■ DOCUMENT EXCERPT ■
= = = =

An der Universität Hamburg arbeiten junge Forscher an spannenden Projekten. Drei von ihnen stellt Marlies Fischer vor

Ein Naturwissenschaftler aus Kalifornien in Hamburg? Gibt’s nicht. Schließlich wollen doch alle, die sich mit Technik und Computern beschäftigen, in Laboren Versuche machen und komplizierte Formeln berechnen, ins Silicon Valley im US-Bundesstaat an der Westküste. Gibt’s doch. Alexander Ako Khajetoorians stammt aus dem kalifornischen Küstenort Laguna Beach, ist promovierter Physiker und arbeitet seit 2008 an der Universität der Hansestadt.

Damals kam der heute 32-Jährige der Liebe wegen nach Hamburg und weil es in Deutschland mehr gute Jobs in der Forschung gab. Geblieben ist er, weil ihm die Forschungskultur hier besser gefällt als in der Heimat. „In den USA verdient man mehr, aber die Art und Weise, wie dort mit Forschung und Wissenschaft umgegangen wird, macht mir keinen Spaß“, sagt Khajetoorians. Am Institut für Angewandte Physik an der Universität Hamburg kam der Sohn einer Iranerin und eines Armeniers in das Team von Professor Roland Wiesendanger und begann seine Forschung auf den Gebieten Nanomagnetismus, atomare Manipulation und Nano-Spintronik.

= = = =

Write out the whole document excerpt again, unchanged.

■ DATASET EXTRACT ■
= = = =

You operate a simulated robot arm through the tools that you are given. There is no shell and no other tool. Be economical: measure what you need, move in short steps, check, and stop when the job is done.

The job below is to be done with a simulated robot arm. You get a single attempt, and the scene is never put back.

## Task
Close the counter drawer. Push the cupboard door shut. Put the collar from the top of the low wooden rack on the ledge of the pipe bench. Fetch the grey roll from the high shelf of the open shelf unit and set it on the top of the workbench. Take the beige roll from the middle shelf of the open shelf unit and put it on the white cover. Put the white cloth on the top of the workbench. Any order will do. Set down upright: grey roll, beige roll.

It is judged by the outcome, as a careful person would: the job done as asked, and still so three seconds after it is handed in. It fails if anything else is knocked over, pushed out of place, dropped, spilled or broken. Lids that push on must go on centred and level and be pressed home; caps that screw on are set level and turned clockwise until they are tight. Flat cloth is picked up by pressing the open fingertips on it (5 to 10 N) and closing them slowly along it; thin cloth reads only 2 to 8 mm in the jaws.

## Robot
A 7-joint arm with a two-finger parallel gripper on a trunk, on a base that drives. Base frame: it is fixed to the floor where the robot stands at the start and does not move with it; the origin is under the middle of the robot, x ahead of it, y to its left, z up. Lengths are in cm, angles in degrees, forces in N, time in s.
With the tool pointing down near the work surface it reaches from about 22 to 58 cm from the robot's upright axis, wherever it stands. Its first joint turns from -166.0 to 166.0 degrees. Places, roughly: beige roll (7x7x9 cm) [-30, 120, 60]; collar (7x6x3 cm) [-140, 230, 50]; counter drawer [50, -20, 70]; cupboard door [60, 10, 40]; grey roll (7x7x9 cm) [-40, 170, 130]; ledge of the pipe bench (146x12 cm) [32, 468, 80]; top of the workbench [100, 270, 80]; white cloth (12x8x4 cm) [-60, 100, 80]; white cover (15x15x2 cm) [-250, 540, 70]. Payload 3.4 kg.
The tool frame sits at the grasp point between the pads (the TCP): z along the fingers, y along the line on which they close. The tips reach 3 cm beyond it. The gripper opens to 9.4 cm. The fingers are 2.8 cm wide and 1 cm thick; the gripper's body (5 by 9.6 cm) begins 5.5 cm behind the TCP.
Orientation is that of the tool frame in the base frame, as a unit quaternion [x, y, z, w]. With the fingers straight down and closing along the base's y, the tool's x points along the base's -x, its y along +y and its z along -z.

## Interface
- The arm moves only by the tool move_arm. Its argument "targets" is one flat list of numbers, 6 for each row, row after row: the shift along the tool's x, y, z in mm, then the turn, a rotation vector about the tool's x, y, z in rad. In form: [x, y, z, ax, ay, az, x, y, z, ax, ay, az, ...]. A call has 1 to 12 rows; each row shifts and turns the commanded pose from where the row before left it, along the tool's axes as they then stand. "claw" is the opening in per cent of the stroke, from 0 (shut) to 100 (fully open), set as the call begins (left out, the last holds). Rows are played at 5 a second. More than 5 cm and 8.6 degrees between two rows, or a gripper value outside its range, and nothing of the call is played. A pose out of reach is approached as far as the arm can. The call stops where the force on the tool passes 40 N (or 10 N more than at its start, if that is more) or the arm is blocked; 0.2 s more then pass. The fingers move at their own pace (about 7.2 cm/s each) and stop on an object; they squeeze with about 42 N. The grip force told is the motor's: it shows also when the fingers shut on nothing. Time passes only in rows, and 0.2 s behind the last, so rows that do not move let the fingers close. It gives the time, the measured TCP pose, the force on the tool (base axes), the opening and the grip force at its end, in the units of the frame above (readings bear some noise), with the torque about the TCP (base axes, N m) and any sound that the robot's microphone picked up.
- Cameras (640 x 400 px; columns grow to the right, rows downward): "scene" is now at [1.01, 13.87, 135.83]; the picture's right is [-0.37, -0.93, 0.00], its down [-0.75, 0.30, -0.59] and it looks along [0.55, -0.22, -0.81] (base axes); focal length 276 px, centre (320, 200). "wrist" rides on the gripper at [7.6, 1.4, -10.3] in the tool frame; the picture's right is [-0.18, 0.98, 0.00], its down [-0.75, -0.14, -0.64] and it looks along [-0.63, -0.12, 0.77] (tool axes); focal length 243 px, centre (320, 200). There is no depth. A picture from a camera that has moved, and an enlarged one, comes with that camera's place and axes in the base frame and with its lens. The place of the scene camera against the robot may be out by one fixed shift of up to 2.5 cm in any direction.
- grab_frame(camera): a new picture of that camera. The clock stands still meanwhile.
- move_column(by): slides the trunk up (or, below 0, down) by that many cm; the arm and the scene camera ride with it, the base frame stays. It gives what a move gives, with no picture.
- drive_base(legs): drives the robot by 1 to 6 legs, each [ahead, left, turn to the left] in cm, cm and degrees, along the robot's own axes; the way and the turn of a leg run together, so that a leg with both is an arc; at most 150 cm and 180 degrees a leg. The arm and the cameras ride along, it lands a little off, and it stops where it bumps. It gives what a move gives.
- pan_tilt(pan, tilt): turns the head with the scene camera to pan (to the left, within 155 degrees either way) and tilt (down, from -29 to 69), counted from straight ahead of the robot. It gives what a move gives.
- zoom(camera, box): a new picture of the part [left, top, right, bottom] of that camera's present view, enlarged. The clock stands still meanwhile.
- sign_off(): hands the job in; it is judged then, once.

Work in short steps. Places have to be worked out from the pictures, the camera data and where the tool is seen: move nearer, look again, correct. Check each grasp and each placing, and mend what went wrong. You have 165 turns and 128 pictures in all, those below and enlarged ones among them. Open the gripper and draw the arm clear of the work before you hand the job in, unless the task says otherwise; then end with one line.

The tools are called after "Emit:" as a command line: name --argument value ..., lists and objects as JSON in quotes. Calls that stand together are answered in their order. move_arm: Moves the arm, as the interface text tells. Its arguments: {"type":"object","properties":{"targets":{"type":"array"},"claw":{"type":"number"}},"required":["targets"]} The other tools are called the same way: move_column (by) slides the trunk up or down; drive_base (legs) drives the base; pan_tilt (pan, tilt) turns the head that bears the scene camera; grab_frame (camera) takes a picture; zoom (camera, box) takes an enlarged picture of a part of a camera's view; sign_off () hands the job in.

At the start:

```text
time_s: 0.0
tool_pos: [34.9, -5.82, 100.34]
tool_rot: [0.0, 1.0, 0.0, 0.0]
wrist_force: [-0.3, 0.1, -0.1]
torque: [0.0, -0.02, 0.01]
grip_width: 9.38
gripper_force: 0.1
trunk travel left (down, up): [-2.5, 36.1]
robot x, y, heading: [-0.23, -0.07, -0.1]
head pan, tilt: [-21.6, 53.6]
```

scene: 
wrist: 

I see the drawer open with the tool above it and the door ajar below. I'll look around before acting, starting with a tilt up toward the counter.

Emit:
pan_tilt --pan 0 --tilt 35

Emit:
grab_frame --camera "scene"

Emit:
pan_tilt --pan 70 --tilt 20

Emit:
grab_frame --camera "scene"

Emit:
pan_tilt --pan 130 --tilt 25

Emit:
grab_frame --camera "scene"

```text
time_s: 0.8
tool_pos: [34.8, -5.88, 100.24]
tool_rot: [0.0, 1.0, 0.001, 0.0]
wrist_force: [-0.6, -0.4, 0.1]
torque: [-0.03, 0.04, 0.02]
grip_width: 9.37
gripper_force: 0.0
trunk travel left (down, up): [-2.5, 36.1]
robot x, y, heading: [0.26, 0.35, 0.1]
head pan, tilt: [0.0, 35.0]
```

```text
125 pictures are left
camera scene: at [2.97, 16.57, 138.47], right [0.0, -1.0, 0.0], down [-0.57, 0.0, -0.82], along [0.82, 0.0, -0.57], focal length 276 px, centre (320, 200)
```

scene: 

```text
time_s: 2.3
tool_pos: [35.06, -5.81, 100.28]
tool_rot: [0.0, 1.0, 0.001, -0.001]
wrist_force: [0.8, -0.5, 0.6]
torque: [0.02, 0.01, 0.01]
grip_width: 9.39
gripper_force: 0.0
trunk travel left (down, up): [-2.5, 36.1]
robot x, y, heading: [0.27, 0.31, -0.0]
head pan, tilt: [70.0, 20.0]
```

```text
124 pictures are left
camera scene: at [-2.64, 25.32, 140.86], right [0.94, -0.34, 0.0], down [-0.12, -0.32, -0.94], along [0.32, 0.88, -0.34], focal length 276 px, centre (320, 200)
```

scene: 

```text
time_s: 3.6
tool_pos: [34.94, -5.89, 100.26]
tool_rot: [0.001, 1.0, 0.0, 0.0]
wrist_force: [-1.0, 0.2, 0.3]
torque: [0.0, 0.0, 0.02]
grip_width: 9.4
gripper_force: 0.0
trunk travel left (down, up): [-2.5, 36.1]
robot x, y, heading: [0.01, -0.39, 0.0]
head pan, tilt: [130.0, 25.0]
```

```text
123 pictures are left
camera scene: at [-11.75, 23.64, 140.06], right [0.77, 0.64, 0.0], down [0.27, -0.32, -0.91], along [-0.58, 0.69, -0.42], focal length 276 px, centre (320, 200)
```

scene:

= = = =

■ ANSWER TO THIS TASK ■
An der Universität Hamburg arbeiten junge Forscher an spannenden Projekten. Drei von ihnen stellt Marlies Fischer vor

Ein Naturwissenschaftler aus Kalifornien in Hamburg? Gibt’s nicht. Schließlich wollen doch alle, die sich mit Technik und Computern beschäftigen, in Laboren Versuche machen und komplizierte Formeln berechnen, ins Silicon Valley im US-Bundesstaat an der Westküste. Gibt’s doch. Alexander Ako Khajetoorians stammt aus dem kalifornischen Küstenort Laguna Beach, ist promovierter Physiker und arbeitet seit 2008 an der Universität der Hansestadt.

Damals kam der heute 32-Jährige der Liebe wegen nach Hamburg und weil es in Deutschland mehr gute Jobs in der Forschung gab. Geblieben ist er, weil ihm die Forschungskultur hier besser gefällt als in der Heimat. „In den USA verdient man mehr, aber die Art und Weise, wie dort mit Forschung und Wissenschaft umgegangen wird, macht mir keinen Spaß“, sagt Khajetoorians. Am Institut für Angewandte Physik an der Universität Hamburg kam der Sohn einer Iranerin und eines Armeniers in das Team von Professor Roland Wiesendanger und begann seine Forschung auf den Gebieten Nanomagnetismus, atomare Manipulation und Nano-Spintronik.